Sentiments for Holidays, Customs & Traditions
Sometimes we are faced with a gift-giving occasion without necessarily wanting to express more than a simple "Happy Holidays", "Merry Christmas" or "Happy Thanksgiving".
And if we are completely honest - sometimes we just have to give a small gift out of politeness, because convention and etiquette dictate we do so.
That's perfectly acceptable and not all gifts have to be very personal and / or meaningful. However, we still need to give these gifts some thought or we might risk upsetting or annoying the recipient.
St. Patricks Day: Lucky charms
Give your friends a box of Lucky Charms(R) and tell them "I'm a lucky person for having you as my friend!"
New Year: Spicing up the coming year
Spice up the year ahead with a gift of assorted spices. Choose high-quality types in pretty jars.
Vernal Equinox: Spring is sprung
The first day of spring around 21 March is a great day for a gift of flowers, such as daffodils, precursors of the season ahead. Add a humorous little message like "Spring is sprung, the grass is green. You are the best friend I have ever seen!"

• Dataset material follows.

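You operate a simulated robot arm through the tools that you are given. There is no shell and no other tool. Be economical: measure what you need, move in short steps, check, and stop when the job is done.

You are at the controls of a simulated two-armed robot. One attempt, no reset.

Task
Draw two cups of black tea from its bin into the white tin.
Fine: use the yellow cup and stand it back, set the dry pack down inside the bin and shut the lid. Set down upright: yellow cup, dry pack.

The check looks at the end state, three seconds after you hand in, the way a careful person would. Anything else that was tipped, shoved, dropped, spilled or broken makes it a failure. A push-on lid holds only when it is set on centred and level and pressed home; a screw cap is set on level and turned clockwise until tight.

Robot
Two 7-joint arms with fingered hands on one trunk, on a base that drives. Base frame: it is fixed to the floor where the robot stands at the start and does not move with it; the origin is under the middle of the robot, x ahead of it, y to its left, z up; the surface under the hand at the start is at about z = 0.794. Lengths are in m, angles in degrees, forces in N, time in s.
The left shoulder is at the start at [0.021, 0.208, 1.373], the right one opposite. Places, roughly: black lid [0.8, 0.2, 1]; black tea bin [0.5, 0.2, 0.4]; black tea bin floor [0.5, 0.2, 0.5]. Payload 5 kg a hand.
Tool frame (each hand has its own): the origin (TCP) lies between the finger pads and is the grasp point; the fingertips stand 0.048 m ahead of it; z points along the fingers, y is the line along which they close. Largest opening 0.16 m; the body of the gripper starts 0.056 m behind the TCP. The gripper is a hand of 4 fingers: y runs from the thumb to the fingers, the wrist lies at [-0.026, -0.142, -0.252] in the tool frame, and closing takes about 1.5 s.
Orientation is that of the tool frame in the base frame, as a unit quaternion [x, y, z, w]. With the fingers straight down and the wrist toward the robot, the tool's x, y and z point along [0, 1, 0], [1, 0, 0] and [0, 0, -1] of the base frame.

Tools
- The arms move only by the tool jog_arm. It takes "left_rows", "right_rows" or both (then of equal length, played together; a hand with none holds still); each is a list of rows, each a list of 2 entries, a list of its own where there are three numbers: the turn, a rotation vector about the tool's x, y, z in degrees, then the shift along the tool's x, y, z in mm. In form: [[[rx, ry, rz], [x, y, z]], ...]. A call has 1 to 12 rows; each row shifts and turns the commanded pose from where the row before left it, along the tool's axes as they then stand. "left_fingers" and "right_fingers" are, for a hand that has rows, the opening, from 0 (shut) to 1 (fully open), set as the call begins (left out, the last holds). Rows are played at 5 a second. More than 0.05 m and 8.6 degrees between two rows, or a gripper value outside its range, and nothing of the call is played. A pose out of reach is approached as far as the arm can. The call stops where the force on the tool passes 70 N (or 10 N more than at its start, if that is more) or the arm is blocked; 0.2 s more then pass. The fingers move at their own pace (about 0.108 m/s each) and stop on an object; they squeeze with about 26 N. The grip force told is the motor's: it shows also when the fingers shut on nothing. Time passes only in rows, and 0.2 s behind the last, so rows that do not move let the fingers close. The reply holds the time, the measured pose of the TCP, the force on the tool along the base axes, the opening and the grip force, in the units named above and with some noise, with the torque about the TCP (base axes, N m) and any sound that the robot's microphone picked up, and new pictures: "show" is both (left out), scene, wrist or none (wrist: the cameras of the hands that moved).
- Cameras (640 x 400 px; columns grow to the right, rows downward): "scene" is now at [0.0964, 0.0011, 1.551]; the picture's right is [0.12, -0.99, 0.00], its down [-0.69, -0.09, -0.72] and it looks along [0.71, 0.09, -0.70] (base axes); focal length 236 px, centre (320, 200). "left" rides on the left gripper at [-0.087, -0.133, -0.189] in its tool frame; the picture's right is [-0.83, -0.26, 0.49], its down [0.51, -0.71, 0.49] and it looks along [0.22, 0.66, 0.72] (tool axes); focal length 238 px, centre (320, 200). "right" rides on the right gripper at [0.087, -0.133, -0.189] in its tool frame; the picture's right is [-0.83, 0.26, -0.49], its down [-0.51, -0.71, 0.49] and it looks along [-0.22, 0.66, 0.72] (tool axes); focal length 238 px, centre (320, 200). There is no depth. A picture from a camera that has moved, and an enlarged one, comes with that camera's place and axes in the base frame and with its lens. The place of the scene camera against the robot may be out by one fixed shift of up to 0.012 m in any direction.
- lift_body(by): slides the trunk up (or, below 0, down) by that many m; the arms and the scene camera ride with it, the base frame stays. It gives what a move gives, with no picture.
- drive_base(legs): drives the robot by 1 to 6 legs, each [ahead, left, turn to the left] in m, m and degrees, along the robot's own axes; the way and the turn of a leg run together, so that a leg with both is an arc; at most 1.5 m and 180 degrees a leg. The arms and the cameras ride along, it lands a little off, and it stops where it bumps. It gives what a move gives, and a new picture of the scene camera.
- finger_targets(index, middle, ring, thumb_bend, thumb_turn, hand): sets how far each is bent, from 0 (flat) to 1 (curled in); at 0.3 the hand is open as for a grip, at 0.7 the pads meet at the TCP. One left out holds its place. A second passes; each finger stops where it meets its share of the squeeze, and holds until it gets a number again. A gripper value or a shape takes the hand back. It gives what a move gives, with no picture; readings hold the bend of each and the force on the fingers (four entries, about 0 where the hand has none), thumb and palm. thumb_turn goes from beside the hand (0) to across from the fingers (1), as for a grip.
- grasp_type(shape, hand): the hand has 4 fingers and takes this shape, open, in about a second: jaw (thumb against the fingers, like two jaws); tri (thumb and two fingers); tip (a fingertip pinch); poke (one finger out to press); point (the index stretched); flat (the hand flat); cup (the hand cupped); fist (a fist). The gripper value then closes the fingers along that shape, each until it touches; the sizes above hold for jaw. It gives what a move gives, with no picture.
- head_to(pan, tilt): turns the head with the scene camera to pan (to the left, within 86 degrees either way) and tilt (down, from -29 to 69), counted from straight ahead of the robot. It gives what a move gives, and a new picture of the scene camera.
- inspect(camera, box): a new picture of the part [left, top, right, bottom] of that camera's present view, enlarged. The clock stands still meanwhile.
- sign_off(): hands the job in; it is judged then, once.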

In China, peach blossoms are believed to ward off illness and danger. Branches of the blossoms are hung on the outside of their homes, thereby preventing guests from bringing in any unwanted influences.
Candles, Cake & Wine
In Portugal, it used to be customary to have an "open house" from Christmas until New Year's Day. During this period, every window in the house flickered with candlelight as a sign of welcome to all passers-by. Each visitor was treated to a small cake and some wine.
Candles, Bread & Salt
According to a Jewish tradition, a gift of candles, bread and salt blesses the home of a loved one. It symbolises the giver's prayer that the house will always be filled with light, bountiful food and spiced with joy.